### [Document passage]
* START *

Diese Eingriffe ins Arbeitsrecht schwächen in vielen Ländern die gewerkschaftliche Interessensvertretung: Sie greifen die Gewerkschaften in ihrer Struktur und ihren institutionellen Möglichkeiten an, Beschäftigte zu schützen und zu vertreten.
Demokratiepolitisch bedenklich
Dazu kommt, dass bei der Durchsetzung von ‚Reformen‘ in mehreren Ländern auf ‚Notfallverfahren‘ zurückgegriffen wurde, um Vereinbarungen mit den Sozialpartnern zu umgehen, so in Estland, Ungarn und der Slowakei. In Griechenland und Italien handelte die Regierung offen am Parlament vorbei. In Griechenland und Portugal mussten die nationalen Behörden internationale Vorgaben umsetzen, ohne Anhörung der Parlamente.
Für die europäischen Gewerkschaften und den Europäischen Gewerkschaftsbund (EGB) verstoßen viele dieser Maßnahmen gegen Verpflichtungen der Länder nach den Normen und Standards der IAO und des Europarates. In einigen Ländern haben die Gewerkschaften daher nicht nur mit Demonstrationen oder dem Ausrufen eines Generalstreiks reagiert, sondern auch Klagen eingereicht: Die Gewerkschaften in Spanien, Griechenland, Ungarn und der Slowakei haben Beschwerde bei der IAO eingereicht, dass die Reformen der Kollektivvertragsverhandlungen gegen die Grundsätze der Gewerkschaftsfreiheit und freier Kollektivvertragsverhandlungen verstoßen.

* END *

### [Objective 1]
Repeat only the lines from the one containing "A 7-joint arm" through the one containing "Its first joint", exactly as written, both ends included. Format the lines as a JSON array of strings and drop empty lines.

### [Source data]
* START *

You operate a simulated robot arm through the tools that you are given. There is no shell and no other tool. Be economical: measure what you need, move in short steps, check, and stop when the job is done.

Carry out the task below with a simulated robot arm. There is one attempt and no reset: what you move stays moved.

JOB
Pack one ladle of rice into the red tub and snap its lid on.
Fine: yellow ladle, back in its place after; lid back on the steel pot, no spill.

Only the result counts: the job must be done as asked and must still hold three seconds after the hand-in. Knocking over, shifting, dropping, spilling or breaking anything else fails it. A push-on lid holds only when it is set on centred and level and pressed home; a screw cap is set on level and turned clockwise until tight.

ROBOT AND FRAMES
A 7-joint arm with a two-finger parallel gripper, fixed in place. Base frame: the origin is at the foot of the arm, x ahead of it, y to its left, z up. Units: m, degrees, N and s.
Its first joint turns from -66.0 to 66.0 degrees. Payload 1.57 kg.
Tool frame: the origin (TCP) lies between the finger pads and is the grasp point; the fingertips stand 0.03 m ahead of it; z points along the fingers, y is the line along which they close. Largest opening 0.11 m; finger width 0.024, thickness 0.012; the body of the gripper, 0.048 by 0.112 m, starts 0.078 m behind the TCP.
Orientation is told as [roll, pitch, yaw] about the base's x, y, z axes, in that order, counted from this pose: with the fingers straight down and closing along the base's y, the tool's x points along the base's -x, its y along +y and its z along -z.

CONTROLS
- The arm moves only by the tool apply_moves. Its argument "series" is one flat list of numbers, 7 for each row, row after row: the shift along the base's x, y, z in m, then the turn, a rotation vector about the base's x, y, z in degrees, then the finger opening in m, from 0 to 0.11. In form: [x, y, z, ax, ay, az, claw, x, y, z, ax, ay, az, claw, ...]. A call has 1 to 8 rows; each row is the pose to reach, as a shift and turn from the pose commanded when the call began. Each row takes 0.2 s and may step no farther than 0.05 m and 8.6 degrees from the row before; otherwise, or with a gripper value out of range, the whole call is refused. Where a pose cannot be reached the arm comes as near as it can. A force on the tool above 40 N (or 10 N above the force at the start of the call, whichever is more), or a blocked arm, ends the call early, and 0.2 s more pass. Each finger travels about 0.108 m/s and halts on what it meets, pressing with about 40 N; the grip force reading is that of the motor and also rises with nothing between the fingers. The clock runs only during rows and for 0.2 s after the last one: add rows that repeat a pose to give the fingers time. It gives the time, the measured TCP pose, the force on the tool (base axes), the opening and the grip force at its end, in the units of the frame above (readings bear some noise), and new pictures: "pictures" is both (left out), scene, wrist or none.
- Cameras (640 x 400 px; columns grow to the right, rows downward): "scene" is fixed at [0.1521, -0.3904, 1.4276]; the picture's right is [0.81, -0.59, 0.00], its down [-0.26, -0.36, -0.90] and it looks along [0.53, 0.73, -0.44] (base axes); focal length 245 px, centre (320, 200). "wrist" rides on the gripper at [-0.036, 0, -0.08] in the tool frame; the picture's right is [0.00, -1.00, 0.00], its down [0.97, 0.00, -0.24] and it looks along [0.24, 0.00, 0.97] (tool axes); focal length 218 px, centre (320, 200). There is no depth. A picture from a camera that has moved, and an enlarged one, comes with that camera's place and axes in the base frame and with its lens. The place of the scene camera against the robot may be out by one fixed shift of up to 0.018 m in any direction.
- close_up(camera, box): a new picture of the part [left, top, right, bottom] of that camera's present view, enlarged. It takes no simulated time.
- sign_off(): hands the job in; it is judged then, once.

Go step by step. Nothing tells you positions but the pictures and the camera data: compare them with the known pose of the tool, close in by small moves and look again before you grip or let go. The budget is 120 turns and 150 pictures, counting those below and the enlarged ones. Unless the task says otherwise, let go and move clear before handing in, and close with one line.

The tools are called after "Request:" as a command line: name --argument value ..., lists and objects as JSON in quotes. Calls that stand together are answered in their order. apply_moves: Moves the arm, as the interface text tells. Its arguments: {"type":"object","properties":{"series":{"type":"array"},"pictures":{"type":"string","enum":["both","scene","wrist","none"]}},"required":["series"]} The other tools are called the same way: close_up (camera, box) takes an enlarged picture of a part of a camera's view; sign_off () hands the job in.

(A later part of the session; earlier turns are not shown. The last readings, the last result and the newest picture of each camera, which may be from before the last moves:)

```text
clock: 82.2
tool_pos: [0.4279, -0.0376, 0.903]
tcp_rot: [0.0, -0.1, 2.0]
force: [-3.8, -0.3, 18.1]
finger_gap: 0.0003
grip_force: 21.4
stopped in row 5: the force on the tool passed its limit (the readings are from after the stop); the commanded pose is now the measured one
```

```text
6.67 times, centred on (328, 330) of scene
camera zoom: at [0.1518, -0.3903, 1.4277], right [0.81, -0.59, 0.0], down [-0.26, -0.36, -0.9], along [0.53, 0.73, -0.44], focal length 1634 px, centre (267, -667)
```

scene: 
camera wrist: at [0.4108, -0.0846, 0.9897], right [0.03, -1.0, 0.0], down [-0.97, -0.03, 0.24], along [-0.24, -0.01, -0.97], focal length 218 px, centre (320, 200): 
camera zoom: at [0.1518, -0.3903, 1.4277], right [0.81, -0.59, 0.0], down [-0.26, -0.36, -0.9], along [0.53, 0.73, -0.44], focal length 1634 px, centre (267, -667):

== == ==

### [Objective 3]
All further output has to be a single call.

* END *

### [Objective 2]
Please continue the document passage.

### [Answer 1]
[
  "A 7-joint arm with a two-finger parallel gripper, fixed in place. Base frame: the origin is at the foot of the arm, x ahead of it, y to its left, z up. Units: m, degrees, N and s.",
  "Its first joint turns from -66.0 to 66.0 degrees. Payload 1.57 kg."
]

### [Answer 2]
Diese immer häufigeren Umgehungen der Einbindung der Gewerkschaften stellen zusammen mit der Schwächung der Rolle der Sozialpartner bei der Ausarbeitung sozialer Rechte unerträgliche Eingriffe auf Kosten der Demokratie in Europa dar.
„Die Achtung grundlegender Arbeitsrechte ist nicht verhandelbar, auch nicht in Krisenzeiten“ – diesen Satz ins Stammbuch jener Krisenlenker, die unverbesserlich neoliberalen Rezepten zum Durchbruch verhelfen und damit demokratische Standards in Europa aufs Spiel setzen!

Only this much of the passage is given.